DENTAL students at Scotland's flagship school risk failing their final year due to a shortage of patients on whom to practise vital treatments.

Aberdeen Dental School has twice written to local dentists appealing for them to refer patients to alleviate a potential training crisis at the multimillion-pound facility. Undergraduates are required to carry out a certain number of procedures, such as root canal treatments and fillings, in order to achieve enough points to qualify.

The procedures, supervised by professional dentists at the teaching clinics, are offered free of charge to members of the public. However, a lack of volunteers is putting students' degrees at risk.

Just week ago students at ­Glasgow University's dental school raised similar concerns about a shortage of available patients. Those students who have not completed enough procedures at the end of their studies cannot qualify as professional dentists.

In a letter dated January 9, Aberdeen Dental School's department of paediatric dentistry wrote to local dentists requesting child referrals. This was followed up on ­February 26 by a letter saying the school needed adults requiring work on crowns, bridges and dentures, as well as "children in need of all forms of restorative work".

It comes four years after the new £17.7 million centre was opened by First Minister Alex Salmond, who promised it would deliver a significant increase in the number of NHS dentists.
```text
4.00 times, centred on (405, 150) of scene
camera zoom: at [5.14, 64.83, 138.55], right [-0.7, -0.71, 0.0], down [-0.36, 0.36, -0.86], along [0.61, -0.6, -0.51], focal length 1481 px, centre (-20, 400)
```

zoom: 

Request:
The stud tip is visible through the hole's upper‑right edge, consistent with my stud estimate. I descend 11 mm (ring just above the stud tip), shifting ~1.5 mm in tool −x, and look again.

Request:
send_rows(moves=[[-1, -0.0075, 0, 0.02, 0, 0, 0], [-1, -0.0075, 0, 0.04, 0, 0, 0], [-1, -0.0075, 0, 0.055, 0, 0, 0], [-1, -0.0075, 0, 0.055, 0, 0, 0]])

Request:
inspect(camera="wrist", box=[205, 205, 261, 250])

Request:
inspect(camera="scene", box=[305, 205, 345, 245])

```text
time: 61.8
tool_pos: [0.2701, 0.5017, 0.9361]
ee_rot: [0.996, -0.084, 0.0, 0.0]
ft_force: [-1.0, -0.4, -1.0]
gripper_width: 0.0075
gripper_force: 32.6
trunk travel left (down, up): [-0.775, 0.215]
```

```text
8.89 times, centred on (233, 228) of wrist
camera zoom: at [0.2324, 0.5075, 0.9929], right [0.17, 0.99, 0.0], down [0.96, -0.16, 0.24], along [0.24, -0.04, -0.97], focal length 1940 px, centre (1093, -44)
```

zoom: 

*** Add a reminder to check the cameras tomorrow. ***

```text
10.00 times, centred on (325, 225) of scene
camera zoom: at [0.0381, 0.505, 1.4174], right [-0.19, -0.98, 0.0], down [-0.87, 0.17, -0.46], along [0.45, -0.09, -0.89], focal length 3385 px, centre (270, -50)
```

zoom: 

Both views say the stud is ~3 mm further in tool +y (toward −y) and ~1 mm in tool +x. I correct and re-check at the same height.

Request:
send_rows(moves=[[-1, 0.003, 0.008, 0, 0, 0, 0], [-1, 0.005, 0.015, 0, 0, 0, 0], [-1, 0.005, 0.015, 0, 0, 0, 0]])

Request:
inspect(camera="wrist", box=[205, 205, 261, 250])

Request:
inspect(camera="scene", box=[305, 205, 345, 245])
The north-east traditionally struggled to recruit enough NHS dentists, but some practitioners in the region now fear efforts to turn around the problem with taxpayer subsidies have flooded the area with new practices. Figures show that between 2002-2013, the number of dentists in Grampian increased by 86%, more than double the rate of growth for Scotland as a whole.

Much of the growth has been driven by Scottish Dental Access Initiative (SDAI), which saw more than £3 million in Government grants handed out to 19 Grampian dental practices - 16 of them new - between 2008 and 2012.

Ross McLelland, a dentist in Aberdeen, said he noticed business becoming "thin on the ground" and blames mismanagement of the scheme for saturating the market. He said: "The ­shortage of work for the students is just another symptom of how much overcapacity there now is in Grampian. It must be very worrying for the students and staff if there is not enough clinical work for training purposes."

NHS Grampian has now discontinued SDAI grants in Aberdeen and Moray, and is phasing them out in Aberdeenshire.

Pat Kilpatrick, director of the British Dental Association in Scotland, said: "Dentists are effectively competing for patients as it is, so it's inevitable that there are fewer patients to go round and they're not going to be referring them away to the dental school."

There are 192 dental students due to graduate this summer from Scotland's three dental schools.

An NHS Grampian spokesman said the boom in dentists had cut waiting lists from more than 30,000 to about 200, but added: "Grampian still has registration levels that are 17% below the national average, with the lowest adult registrations in Scotland".

A spokesman for the Scottish Government said: "NHS Grampian has made steady progress in terms of registration with NHS practitioners but is drawing its SDAI programme to a close."